Eager not to be beaten to the punch this year, Micheál Martin and Michael McGrath put their best foot forward this weekend just gone during their ardfheis, staking their claim for tax cuts and welfare increases, and sketching out the possibility of more energy credits next winter - an interesting reverse ferret as it was only January when McGrath was talking about phasing out one-off payments. “Those exceptional interventions cannot be the norm and in a more normal economic environment you cannot fund those interventions indefinitely. So it is our intention to revert to a more normal approach to budgetary policy in the future,” he told The Irish Times in January. Fiscal discipline is the order of the day, until politics butts in.

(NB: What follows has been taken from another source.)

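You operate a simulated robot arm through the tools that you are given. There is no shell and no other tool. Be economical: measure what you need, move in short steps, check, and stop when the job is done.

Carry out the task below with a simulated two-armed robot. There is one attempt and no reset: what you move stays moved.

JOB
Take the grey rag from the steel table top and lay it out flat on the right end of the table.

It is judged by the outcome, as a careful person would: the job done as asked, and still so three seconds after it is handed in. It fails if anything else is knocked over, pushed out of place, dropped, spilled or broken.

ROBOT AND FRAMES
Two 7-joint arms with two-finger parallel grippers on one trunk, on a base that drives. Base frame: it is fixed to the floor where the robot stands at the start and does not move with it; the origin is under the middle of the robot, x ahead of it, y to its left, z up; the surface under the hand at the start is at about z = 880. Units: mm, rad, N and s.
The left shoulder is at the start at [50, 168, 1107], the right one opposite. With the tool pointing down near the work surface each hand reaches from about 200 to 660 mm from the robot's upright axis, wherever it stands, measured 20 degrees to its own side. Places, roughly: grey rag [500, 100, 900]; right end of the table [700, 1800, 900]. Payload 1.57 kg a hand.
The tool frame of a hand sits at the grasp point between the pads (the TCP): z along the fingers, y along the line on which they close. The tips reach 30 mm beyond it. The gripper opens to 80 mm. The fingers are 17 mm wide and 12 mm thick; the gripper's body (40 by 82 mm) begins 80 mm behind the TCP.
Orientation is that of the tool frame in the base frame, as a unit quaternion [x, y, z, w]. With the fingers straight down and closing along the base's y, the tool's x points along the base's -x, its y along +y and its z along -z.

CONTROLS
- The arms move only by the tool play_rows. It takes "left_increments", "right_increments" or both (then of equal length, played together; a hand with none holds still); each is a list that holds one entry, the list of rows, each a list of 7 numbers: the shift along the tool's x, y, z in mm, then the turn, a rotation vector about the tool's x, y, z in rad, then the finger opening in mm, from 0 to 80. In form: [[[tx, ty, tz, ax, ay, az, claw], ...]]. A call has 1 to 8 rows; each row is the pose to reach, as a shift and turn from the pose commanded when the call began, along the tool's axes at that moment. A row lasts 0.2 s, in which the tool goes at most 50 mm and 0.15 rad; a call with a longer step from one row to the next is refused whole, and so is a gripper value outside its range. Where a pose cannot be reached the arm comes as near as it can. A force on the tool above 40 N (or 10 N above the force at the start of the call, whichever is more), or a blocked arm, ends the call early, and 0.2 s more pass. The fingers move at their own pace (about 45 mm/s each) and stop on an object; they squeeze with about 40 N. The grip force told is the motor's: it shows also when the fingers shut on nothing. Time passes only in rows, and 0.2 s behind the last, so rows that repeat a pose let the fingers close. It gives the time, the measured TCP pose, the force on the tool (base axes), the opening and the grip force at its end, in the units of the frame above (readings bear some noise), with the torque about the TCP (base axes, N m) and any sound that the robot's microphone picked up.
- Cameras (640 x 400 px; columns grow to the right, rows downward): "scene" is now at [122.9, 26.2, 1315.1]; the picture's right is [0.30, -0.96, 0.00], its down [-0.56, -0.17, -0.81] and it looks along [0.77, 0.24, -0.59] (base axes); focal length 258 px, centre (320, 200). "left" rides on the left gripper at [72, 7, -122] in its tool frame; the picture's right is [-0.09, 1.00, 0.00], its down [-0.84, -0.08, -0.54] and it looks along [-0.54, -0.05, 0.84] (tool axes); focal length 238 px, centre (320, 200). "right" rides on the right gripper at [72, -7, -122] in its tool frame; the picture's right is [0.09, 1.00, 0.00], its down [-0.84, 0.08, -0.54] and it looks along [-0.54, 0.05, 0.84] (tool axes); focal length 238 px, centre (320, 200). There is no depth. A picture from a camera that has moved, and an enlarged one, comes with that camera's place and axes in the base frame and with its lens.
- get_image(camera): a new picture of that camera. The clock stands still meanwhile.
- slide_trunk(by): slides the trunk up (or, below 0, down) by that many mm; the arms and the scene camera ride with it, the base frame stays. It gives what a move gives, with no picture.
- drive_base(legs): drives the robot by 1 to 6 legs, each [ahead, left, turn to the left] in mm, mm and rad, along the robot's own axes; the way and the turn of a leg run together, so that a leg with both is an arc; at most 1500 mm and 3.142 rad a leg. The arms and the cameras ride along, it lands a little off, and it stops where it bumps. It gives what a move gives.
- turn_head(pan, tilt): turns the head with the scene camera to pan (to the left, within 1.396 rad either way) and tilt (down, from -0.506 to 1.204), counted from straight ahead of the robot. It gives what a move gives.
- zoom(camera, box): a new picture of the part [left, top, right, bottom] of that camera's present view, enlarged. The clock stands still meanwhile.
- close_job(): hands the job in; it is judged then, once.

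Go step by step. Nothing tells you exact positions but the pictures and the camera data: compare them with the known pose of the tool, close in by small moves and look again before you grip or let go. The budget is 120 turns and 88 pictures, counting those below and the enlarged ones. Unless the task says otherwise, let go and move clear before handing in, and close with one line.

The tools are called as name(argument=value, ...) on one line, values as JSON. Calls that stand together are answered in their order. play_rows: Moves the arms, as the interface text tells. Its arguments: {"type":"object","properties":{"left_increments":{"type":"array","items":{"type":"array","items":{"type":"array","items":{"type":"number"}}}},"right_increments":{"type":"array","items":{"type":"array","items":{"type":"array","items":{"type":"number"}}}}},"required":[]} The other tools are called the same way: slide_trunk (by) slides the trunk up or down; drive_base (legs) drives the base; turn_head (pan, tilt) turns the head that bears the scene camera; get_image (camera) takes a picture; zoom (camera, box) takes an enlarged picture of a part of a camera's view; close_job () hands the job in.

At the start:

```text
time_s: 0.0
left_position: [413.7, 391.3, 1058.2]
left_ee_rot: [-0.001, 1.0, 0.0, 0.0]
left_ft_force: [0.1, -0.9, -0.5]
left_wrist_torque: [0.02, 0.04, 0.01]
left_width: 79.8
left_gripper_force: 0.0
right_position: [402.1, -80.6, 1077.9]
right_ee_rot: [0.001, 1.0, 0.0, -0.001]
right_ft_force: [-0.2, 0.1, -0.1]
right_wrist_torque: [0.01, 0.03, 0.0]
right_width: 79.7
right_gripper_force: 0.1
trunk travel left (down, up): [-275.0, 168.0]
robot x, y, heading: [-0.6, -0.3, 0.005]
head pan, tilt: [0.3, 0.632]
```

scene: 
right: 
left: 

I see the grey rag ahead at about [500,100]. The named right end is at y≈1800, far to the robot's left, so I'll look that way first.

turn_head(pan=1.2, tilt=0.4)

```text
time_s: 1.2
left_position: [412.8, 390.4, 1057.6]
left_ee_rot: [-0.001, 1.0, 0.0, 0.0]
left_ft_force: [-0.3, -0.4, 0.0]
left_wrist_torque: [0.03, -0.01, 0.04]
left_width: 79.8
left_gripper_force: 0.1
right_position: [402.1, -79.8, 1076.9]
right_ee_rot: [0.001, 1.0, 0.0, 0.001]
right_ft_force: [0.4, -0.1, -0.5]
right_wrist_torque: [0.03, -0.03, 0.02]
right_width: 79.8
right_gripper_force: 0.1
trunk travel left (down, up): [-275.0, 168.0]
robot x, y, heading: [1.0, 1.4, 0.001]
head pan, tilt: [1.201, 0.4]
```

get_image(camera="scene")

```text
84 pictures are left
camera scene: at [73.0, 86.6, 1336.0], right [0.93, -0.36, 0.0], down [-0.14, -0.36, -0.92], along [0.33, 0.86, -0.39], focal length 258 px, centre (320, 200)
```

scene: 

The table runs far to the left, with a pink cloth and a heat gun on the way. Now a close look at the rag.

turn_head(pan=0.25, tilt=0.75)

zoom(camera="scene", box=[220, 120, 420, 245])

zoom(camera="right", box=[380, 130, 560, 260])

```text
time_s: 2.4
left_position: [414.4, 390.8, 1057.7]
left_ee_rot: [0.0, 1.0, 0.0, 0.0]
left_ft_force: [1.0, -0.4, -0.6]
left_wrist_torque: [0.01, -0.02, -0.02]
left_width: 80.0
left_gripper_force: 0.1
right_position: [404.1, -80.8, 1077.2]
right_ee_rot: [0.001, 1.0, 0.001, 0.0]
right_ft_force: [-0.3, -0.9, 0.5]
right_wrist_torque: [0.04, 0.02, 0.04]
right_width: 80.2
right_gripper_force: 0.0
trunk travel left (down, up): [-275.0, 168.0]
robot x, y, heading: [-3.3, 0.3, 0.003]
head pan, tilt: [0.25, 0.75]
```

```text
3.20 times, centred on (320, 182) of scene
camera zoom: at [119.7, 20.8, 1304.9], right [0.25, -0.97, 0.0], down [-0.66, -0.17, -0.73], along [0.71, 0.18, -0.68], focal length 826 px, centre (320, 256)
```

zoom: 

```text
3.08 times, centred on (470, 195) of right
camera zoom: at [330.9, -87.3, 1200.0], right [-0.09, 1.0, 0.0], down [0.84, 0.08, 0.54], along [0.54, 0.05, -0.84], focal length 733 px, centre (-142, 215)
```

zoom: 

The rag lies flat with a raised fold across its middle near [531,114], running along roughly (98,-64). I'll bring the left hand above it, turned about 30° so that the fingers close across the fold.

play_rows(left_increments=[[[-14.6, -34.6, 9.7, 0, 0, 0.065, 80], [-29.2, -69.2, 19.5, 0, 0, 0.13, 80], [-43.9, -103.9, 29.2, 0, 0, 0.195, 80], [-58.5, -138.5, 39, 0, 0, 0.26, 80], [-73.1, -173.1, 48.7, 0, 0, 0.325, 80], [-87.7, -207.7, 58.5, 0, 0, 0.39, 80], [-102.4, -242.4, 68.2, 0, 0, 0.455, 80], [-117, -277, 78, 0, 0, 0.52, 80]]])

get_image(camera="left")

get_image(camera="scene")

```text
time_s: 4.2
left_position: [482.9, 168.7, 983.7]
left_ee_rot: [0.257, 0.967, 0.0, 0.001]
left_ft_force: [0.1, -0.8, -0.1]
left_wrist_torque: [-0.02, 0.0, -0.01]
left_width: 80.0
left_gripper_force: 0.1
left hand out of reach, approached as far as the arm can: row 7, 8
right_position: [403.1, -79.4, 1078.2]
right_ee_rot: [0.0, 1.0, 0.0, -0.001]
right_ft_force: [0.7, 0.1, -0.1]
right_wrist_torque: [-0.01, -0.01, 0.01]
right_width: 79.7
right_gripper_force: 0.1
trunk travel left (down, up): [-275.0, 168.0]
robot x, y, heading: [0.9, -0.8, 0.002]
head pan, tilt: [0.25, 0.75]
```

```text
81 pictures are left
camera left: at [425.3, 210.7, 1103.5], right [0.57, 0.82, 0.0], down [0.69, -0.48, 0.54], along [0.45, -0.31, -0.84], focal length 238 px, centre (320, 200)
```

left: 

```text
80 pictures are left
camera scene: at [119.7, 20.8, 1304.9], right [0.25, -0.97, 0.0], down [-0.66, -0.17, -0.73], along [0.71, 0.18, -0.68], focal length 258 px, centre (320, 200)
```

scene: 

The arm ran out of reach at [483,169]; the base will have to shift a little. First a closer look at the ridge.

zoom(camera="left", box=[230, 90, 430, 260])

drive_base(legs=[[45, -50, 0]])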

Is it the election of a new Taoiseach, or simply just electoral politics? Certainly, Simon Harris was an early mover in recent weeks, snaffling an effective announcement extending development levy waivers for the construction sector for his ardfheis speech (Fianna Fáil being the current custodians of the Department of Housing). Everywhere you look, there are micro-incursions on each other’s territory - legitimately taking partial credit for something that is after all a Government decision, sure, but at the same time, making sure the other crowd don’t get all the glory. Yesterday, Simon Harris and Heather Humphreys were out in Lucan announcing an expansion of the hot school meals scheme (on the footage carried on news bulletins, Fianna Fáil’s Jack Chambers clung on at the edge of proceedings, but didn’t get a mention). Simultaneously, it was being trumpeted on Fianna Fáil Ministers’ social media accounts under that party’s branding.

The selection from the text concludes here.